__PASSAGE GIVEN__:
In our April 7 Memorandum, we first reaffirmed our initial ruling that Plaintiff had failed to make out a procedural due process claim because "a prisoner has no right to be released before the expiration of a valid sentence arising under either the Constitution itself or Pennsylvania law." 959 F.Supp. at 279 (citing cases). We also held, however, that despite the absence of a protected liberty interest in parole Plaintiff had stated a substantive due process claim by alleging the arbitrary and capricious application of Defendants' parole procedures.1 The precise question now before us with respect to this claim whether a reasonable public official would know that the specific alleged conduct—the intentional delay in processing Plaintiff's reparole review and the consideration of inaccurate information in deciding his reparole status — violated clearly established rights under the Due Process Clause. See Grant, 98 F.3d at 121.

__WHAT YOU HAVE TO DO__:
I need the passage given again, verbatim and complete.

__SOURCE DATA__:
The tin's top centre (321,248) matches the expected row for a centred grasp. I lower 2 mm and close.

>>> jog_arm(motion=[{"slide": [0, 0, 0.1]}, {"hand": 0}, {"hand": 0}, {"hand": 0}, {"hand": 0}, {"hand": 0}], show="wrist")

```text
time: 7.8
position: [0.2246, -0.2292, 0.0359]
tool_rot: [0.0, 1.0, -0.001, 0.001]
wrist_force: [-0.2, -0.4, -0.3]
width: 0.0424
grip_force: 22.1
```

__ANSWER__:
In our April 7 Memorandum, we first reaffirmed our initial ruling that Plaintiff had failed to make out a procedural due process claim because "a prisoner has no right to be released before the expiration of a valid sentence arising under either the Constitution itself or Pennsylvania law." 959 F.Supp. at 279 (citing cases). We also held, however, that despite the absence of a protected liberty interest in parole Plaintiff had stated a substantive due process claim by alleging the arbitrary and capricious application of Defendants' parole procedures.1 The precise question now before us with respect to this claim whether a reasonable public official would know that the specific alleged conduct—the intentional delay in processing Plaintiff's reparole review and the consideration of inaccurate information in deciding his reparole status — violated clearly established rights under the Due Process Clause. See Grant, 98 F.3d at 121.